"Voca, voca me..."
Mai 1952
Il peut sembler étrange que Cardarelli ait choisi la via Veneto pour y vivre ses dernières années. S'il y a une rue qui n'aurait jamais dû lui plaire, c'est bien celle-là. Dans les premiers temps de notre amitié, il ne sortait jamais du Corso, des rues de la piazza del Popolo, des trattorias de la via del Gambero. Sa destination la plus audacieuse, le soir, était Tito Magri, un marchand de vins toscan de la via Capo le case, et maintenant le voilà via Veneto, et même dans sa partie supérieure, près de la porte Pinciana, au milieu de la foule des grands hôtels, des coups de sifflets des portiers qui appellent les taxis, des figurants de cinéma qui se font pousser la barbe parce qu'ils jouent dans Quo vadis ? Aujourd'hui, il prenait le soleil et avait l'air de tout approuver, comme le vieil émigrant qui a gagné de l'argent puis est revenu dans son village. En réalité, de l'argent, il en a tout juste pour se payer une pension dans cette rue, et un infirmier. Mais il a la certitude de se sentir riche. Quant à son amour pour son véritable village, il l'a fait passer tout entier dans ses livres et il doit lui en rester bien peu. Il sait que c'est sa dernière étape.

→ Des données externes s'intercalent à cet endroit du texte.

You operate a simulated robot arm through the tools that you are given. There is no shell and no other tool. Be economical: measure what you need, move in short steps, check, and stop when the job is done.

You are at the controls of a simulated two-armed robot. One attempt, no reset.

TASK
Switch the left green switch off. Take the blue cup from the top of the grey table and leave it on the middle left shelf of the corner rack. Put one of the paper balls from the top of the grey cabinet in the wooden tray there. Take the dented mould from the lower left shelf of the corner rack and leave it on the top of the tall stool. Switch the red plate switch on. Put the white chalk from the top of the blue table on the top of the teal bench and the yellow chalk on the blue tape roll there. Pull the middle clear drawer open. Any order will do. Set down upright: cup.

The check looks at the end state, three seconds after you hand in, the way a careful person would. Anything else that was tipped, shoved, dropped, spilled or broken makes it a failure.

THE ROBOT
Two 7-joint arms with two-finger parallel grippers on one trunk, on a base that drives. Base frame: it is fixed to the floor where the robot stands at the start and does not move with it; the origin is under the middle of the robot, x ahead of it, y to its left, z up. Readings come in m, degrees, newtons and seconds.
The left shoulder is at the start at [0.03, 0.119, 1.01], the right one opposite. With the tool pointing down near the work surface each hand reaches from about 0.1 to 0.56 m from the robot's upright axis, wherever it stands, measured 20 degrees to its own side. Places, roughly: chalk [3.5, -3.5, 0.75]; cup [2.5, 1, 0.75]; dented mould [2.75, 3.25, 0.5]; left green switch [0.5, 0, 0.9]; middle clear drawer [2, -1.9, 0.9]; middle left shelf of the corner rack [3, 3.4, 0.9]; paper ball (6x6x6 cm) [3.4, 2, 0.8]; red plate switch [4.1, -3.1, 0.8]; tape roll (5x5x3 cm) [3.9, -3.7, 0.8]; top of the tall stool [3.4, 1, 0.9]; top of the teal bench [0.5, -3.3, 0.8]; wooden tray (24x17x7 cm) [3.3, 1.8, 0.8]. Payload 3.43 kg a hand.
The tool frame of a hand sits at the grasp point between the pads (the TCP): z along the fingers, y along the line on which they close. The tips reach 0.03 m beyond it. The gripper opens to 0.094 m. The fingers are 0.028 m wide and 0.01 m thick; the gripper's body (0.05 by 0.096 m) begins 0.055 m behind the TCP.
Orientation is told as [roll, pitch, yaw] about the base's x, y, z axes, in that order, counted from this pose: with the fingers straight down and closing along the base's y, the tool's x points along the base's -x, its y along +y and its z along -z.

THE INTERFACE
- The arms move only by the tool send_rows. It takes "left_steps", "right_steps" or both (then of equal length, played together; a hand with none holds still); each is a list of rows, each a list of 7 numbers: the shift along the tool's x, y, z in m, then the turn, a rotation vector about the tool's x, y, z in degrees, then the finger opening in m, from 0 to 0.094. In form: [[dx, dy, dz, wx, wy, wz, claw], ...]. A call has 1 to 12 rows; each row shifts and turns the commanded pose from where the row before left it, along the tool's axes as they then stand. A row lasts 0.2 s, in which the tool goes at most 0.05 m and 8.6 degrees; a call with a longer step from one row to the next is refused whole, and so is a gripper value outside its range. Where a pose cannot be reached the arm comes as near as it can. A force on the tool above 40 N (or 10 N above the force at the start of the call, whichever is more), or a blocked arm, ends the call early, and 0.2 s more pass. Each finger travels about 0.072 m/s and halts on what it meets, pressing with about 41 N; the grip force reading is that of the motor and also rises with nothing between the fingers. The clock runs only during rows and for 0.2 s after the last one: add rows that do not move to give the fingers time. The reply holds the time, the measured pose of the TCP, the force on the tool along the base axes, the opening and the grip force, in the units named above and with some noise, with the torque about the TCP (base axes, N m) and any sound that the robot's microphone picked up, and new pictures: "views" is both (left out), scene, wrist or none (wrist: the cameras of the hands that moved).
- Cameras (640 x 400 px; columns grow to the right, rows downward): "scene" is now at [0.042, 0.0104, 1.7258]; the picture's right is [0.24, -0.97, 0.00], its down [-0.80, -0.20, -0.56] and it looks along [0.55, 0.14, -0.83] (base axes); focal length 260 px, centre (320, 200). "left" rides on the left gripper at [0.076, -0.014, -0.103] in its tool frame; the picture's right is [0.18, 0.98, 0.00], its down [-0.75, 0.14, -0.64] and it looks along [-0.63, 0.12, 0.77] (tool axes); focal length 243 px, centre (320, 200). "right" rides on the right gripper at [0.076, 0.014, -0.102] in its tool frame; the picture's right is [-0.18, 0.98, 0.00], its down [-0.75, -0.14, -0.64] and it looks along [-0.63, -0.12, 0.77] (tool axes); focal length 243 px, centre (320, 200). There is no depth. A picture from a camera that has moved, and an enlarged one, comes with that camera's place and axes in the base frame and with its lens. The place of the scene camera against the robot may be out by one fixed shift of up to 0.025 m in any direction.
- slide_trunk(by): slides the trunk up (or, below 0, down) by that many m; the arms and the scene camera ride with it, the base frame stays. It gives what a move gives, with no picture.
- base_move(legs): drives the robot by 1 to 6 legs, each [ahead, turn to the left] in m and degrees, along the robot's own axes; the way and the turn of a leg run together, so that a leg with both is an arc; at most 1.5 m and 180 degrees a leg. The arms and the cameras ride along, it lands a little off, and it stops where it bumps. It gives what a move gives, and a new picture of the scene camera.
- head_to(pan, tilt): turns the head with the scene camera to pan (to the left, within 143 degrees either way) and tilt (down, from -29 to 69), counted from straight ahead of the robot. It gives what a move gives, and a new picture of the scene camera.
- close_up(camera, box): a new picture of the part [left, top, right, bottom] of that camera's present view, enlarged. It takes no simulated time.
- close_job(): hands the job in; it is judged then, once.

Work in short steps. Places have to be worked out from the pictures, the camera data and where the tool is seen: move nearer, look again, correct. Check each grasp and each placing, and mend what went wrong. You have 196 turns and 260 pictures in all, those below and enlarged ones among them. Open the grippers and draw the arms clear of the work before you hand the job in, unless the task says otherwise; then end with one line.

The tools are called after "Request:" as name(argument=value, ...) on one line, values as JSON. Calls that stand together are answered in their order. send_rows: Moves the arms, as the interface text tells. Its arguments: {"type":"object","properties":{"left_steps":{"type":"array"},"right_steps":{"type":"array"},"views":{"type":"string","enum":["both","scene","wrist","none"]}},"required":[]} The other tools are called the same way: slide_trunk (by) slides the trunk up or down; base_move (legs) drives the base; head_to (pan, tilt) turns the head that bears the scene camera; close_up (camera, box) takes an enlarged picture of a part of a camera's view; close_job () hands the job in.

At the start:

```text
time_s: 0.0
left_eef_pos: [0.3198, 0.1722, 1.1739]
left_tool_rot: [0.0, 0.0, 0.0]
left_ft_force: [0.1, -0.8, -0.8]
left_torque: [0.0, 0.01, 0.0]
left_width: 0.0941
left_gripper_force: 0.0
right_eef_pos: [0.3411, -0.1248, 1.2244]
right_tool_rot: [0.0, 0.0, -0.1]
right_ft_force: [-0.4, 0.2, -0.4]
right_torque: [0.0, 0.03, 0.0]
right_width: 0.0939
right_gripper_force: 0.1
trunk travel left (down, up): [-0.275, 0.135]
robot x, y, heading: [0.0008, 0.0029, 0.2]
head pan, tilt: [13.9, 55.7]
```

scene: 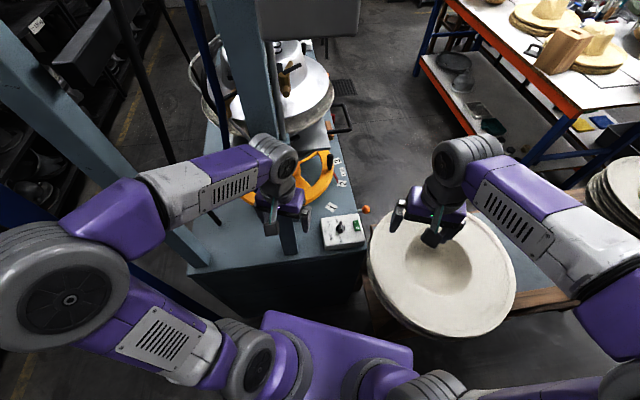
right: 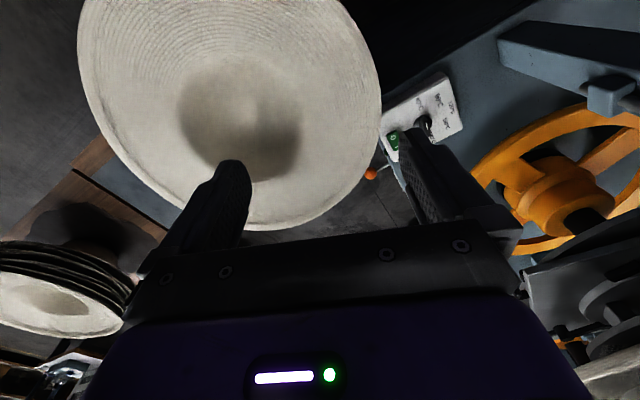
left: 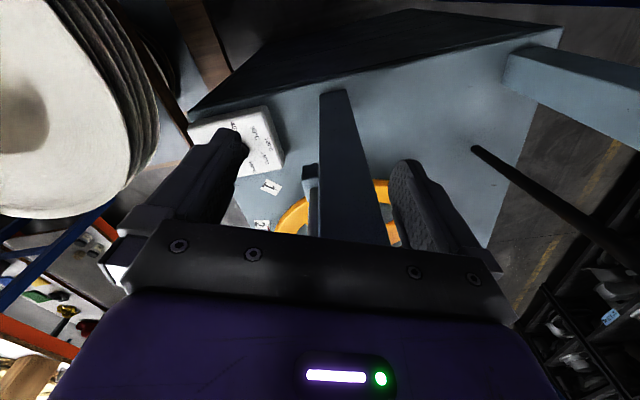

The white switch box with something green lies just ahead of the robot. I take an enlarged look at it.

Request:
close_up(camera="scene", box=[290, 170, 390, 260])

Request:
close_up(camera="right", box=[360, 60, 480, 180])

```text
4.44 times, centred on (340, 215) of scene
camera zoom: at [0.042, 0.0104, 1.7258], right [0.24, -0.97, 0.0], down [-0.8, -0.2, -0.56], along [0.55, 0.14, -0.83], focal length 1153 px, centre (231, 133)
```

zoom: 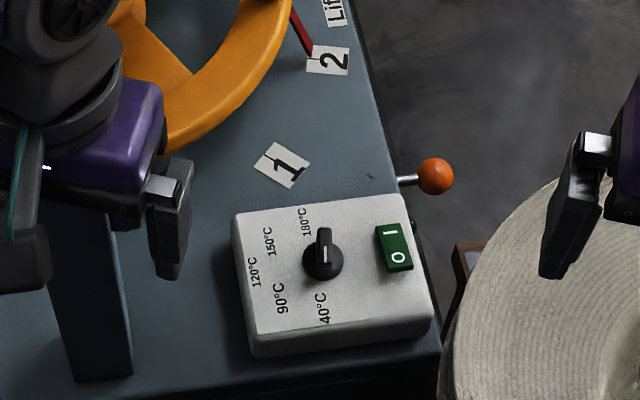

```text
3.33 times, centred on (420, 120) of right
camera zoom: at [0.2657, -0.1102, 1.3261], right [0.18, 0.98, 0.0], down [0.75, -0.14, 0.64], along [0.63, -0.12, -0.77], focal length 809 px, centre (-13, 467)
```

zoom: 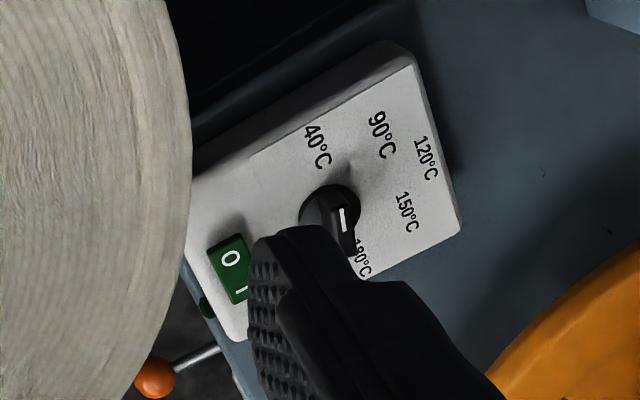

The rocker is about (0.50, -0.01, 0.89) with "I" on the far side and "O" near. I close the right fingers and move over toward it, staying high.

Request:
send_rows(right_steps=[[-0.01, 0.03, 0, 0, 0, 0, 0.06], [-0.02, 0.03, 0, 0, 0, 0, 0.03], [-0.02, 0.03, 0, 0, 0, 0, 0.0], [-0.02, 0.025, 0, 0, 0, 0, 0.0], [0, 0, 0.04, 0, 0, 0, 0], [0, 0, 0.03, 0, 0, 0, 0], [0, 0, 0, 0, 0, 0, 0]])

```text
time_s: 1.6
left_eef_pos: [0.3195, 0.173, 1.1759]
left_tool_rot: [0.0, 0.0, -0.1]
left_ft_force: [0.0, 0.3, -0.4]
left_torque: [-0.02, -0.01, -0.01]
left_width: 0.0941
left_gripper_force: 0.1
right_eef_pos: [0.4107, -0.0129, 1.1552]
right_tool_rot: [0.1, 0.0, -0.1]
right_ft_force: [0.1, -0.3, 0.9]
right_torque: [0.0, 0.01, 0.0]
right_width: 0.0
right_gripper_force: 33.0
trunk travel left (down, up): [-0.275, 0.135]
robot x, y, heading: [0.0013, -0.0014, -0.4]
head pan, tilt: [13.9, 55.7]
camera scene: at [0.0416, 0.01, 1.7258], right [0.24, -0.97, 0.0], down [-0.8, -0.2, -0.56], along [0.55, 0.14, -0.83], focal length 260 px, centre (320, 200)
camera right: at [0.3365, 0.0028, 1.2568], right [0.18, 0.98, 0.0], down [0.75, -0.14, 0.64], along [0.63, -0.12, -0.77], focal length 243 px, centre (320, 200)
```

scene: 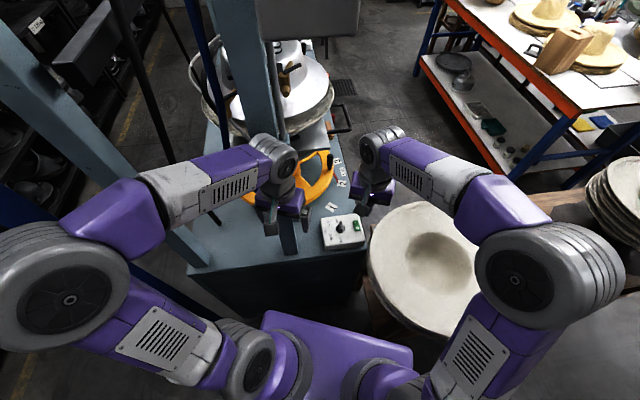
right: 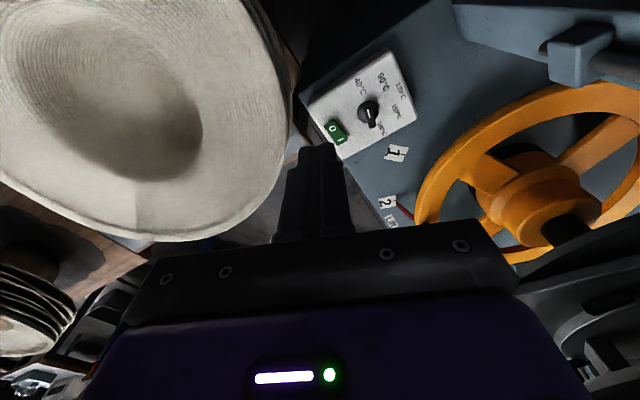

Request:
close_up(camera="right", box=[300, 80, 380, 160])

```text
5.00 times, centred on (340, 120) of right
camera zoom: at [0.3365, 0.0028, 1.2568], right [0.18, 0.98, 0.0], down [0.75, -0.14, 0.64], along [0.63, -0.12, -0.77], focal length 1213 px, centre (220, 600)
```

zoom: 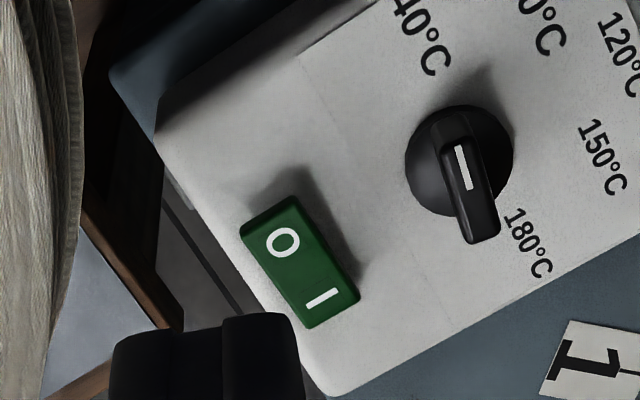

Ennio Flaiano La solitude du satyre, Editions du Promeneur, 1996 (Traduction : Brigitte Pérol)
Alla morte
Morire sì,
non essere aggrediti dalla morte.
Morire persuasi
che un siffatto viaggio sia il migliore.
E in quell'ultimo istante essere allegri
come quando si contano i minuti
dell'orologio della stazione
e ognuno vale un secolo.
Poi che la morte è la sposa fedele
che subentra all'amante traditrice,
non vogliamo riceverla da intrusa,
né fuggire con lei.
Troppo volte partimmo
senza commiato !
Sul punto di varcare
in un attimo il tempo,
quando pur la memoria
di noi s'involerà,
lasciaci, o Morte, dire al mondo addio,
concedici ancora un indugio.
L'immane passo non sia
precipitoso.
Al pensier della morte repentina
il sangue mi si gela.
Morte non mi ghermire
ma da lontano annùnciati
e da amica mi prendi
come l'estrema delle mie abitudini.
Vincenzo Cardarelli Opere Ed. Mondadori, I Meridiani
À la mort
Mourir, oui,
mais ne pas être agressés par la mort.
Mourir en étant persuadés
qu'il n'y a pas de plus beau voyage.
Et en cet ultime instant être joyeux
comme quand on compte les minutes
à l'horloge de la gare
et que chacune dure un siècle.
Puisque la mort est l'épouse fidèle
qui succède à l'amante volage,
ne la recevons pas comme une intruse,
ne fuyons pas avec elle.
Trop de fois nous sommes partis
sans prendre congé !
Au moment de dépasser
en un instant les limites du temps,
tandis que même la mémoirede ce que nous avons été s'effacera,
permets-nous, ô Mort, de dire adieu au monde,
accorde-nous encore un délai.
Que l'immense pas
ne soit pas précipité.
À la pensée d'une mort soudaine,
mon sang se glace.
Mort, ne viens pas me saisir
mais de loin, fais-moi signe
et emporte-moi comme une amie,
comme la dernière de mes habitudes.
Images : en haut, Site Flickr
au centre et en bas, merci à Patrick Raymond pour ses photos de la Via Veneto (Site Flickr)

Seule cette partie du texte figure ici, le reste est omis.